▸ **The task**
Set down the source passage as it stands from "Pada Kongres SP" to "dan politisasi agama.", and nothing more.

▸ **Source passage**
--- --- ---
Solidaritas Perempuan: Gender dan Sumber Daya Alam

Perempuan memprotes privatisasi air, Juni 2011 (Solidaritas Perempuan)

DTE 99-100, Oktober 2014

Artikel berikut disusun berdasarkan diskusi dengan Solidaritas Perempuan (SP) pada bulan Juli 2014 dengan beberapa informasi tambahan oleh DTE.

Solidaritas Perempuan merupakan organisasi feminis yang berdiri sejak tahun 1990 dan berbentuk perserikatan yang berbasis keanggotaan individu. Hingga Juni 2014, SP memiliki 686 anggota (laki-laki dan perempuan) di seluruh Indonesia.

Pada Kongres SP ke VI di Palu 2012, SP mendapat mandat untuk memperkuat dan membangun gerakan politik perempuan akar rumput dalam melawan pemiskinan. Mandat ini diterjemahkan ke dalam empat pokok persoalan yang saling terkait yang menjadi pusat kerja Solidaritas Perempuan, yaitu: perempuan dan konflik sumber daya alam (termasuk perubahan iklim); perempuan dan kedaulatan pangan; perempuan, migrasi dan trafficking (perdagangan manusia); serta perempuan dan politisasi agama.

Dalam pencapaian mandat SP melakukan berbagai strategi, mulai dari penguatan anggota SP dan pengorganisasian perempuan di akar rumput, strategi advokasi kasus dan kebijakan, serta strategi kampanye untuk menggalang dukungan publik luas.[1]

Pokok-pokok masalah yang saling terkait didasarkan pada analisis SP bahwa ketika perempuan kehilangan akses dan kontrol atas sumber daya alam, terutama dalam proses pengambilan keputusan, salah satu dampaknya adalah mereka kehilangan kontrol atas sumber-sumber pangan. Artinya, mereka kehilangan kedaulatan atas pangan, termasuk pengelolaan mata rantai pangan. Kondisi ini akan memicu kebutuhan akan uang tunai supaya mereka dapat membeli barang yang tidak lagi dapat dihasilkan atau diakses. Eksploitasi dan industrialisasi sumber daya alam komersial skala besar berarti pemiskinan yang berkepanjangan bagi komunitas akar rumput, terutama perempuan. Pengaruh-pengaruh tersebut juga menjadi faktor pendorong bagi masyarakat untuk mencari jalan lain dalam mendapatkan penghasilan serta memutuskan untuk migrasi dan bekerja di luar negeri, ketika tidak ada lagi pekerjaan tersedia di dalam negeri. Ada permintaan yang tinggi akan pekerja rumah tangga Indonesia. Pekerjaan seperti ini melekat dalam norma-norma gender sebagai ‘pekerjaan perempuan’ atau melekat dalam peran gender perempuan: Sembilan puluh pekerja migran adalah perempuan (lihat kotak). Hal ini menimbulkan feminisasi migrasi.
--- --- ---
▸ **Given information**
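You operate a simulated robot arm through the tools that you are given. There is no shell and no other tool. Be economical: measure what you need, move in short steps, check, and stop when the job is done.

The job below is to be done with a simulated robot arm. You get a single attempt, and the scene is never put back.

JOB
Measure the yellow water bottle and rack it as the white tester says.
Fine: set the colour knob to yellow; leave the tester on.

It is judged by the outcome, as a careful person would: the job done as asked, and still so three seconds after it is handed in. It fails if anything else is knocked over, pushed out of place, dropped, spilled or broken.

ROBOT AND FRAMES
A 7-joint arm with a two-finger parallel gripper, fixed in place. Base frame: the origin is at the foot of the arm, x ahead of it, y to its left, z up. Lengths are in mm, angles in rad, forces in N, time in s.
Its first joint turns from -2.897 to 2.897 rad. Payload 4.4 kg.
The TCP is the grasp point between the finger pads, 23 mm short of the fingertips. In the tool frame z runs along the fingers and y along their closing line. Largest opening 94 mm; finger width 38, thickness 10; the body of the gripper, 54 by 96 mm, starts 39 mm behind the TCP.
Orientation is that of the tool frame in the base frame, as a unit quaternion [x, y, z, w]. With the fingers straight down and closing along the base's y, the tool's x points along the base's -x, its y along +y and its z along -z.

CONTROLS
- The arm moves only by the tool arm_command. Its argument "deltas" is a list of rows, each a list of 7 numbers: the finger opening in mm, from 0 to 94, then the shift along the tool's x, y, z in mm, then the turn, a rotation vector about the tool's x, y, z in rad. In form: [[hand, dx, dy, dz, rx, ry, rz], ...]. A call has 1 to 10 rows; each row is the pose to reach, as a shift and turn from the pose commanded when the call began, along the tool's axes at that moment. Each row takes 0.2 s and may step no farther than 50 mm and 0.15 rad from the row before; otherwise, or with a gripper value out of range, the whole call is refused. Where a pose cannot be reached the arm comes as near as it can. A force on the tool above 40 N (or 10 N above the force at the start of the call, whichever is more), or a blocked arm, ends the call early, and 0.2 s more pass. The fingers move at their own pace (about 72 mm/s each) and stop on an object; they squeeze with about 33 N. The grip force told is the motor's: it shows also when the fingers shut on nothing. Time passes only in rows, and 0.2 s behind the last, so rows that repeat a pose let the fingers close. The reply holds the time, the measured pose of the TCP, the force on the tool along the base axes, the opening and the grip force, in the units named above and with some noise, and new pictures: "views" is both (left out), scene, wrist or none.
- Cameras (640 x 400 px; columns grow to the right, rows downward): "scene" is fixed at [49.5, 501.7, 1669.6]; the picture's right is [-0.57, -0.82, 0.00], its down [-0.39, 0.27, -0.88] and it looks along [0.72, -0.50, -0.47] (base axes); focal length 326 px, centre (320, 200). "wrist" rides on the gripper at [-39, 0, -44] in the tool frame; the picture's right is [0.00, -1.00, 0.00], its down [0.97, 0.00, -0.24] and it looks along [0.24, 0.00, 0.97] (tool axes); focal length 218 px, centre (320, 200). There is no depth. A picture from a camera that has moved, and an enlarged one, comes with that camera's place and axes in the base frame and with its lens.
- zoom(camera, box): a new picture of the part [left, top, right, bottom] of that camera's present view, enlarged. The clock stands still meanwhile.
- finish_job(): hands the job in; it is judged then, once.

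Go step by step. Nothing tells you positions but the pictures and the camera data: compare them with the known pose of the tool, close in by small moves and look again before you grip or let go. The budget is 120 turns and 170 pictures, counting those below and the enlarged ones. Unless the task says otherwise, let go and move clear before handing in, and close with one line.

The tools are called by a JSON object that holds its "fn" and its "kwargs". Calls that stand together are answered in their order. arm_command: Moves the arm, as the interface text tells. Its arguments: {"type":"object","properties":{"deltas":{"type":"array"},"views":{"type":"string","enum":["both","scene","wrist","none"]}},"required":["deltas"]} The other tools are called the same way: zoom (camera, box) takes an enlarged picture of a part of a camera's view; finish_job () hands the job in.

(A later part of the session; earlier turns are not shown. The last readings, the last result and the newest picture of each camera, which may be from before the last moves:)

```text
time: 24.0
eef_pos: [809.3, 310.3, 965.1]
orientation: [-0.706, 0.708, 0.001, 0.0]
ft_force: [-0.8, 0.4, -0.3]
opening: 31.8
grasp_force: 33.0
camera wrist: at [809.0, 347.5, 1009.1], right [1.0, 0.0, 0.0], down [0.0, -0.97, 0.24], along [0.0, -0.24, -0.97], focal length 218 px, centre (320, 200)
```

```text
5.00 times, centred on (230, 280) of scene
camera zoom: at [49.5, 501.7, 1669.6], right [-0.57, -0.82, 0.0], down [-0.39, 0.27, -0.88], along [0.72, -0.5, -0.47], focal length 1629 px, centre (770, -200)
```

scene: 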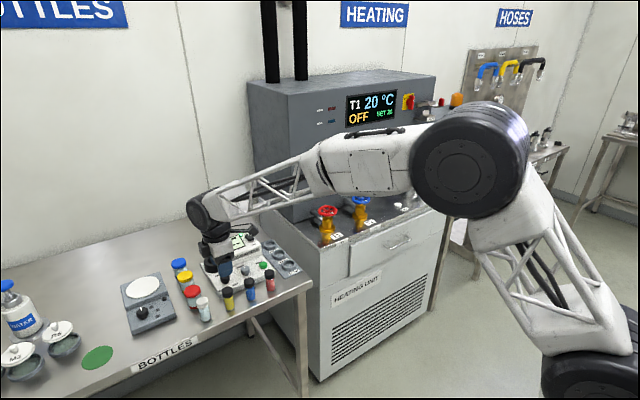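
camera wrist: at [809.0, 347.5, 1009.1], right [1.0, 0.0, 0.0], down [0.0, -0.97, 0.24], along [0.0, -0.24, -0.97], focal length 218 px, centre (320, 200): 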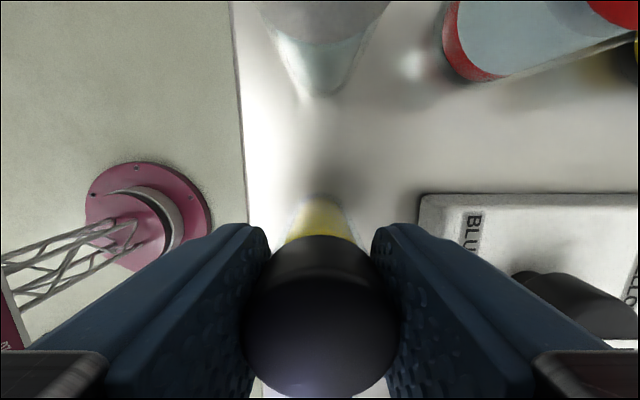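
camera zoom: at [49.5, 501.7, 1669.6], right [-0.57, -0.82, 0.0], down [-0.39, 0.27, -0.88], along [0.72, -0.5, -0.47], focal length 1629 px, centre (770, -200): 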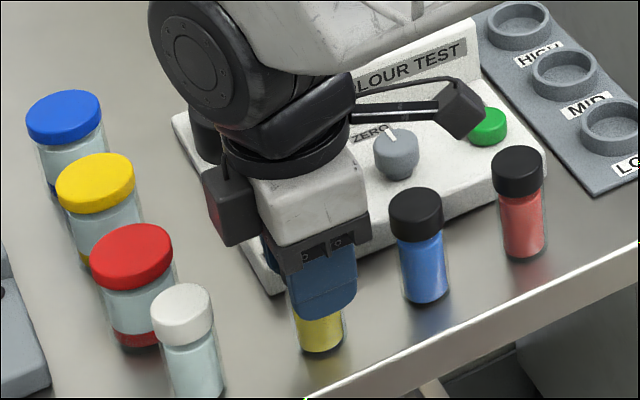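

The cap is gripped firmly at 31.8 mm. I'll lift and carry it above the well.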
--- --- ---
▸ **Response**
Pada Kongres SP ke VI di Palu 2012, SP mendapat mandat untuk memperkuat dan membangun gerakan politik perempuan akar rumput dalam melawan pemiskinan. Mandat ini diterjemahkan ke dalam empat pokok persoalan yang saling terkait yang menjadi pusat kerja Solidaritas Perempuan, yaitu: perempuan dan konflik sumber daya alam (termasuk perubahan iklim); perempuan dan kedaulatan pangan; perempuan, migrasi dan trafficking (perdagangan manusia); serta perempuan dan politisasi agama.